De toute façon, l’agriculture est le seul terrain où les pays de l’UE font vraiment quelque chose tous ensemble. C’est pour les politiques agricoles que nous avons mutualisé nos ressources, pas pour l’éducation ou les transports, qui sont traités à l’échelle nationale seulement !

Pensez-vous que la Politique Agricole Commune actuelle réponde à vos besoins, est adaptée à vos réalités ? Qu’attendez-vous de la réforme de la PAC ?

Nous attendons de la PAC qu’elle réponde aux grands enjeux dont nous avons parlé. Il est essentiel qu’elle apporte aux agriculteurs une lisibilité pour qu’ils puissent stabiliser leurs revenus et bénéficier d’une politique d’installation dynamique à l’intention des jeunes.

Il semble que nous entrons aujourd’hui dans une phase de prise de conscience du fait que l’agriculture est une activité stratégique qui demande un traitement un peu particulier.
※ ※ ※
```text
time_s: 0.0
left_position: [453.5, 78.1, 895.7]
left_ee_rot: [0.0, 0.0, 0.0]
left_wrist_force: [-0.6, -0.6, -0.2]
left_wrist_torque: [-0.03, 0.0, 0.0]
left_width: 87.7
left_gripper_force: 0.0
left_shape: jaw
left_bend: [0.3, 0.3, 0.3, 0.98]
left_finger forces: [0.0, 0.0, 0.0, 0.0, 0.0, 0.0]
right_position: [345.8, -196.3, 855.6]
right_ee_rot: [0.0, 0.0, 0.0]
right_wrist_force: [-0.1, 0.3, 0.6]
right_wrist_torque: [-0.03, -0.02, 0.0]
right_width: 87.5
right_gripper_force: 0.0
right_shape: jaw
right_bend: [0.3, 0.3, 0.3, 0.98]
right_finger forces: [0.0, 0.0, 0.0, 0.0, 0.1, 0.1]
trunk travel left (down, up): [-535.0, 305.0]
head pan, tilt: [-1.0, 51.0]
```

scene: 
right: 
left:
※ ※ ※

On sortirait alors d’une simple lecture du secteur avec une logique de marché.

Je ne peux pas dire que je suis totalement optimiste, ce serait naïf ! Mais je peux dire qu’on a l’espoir, nous Jeunes Agriculteurs, de construire quelque chose de bien. Et même si l’Europe évolue lentement car on est quand même 27, l’évolution semble meilleure que celle d’il y a deux ou trois ans. Ensuite, à nous d’en faire quelque chose de positif !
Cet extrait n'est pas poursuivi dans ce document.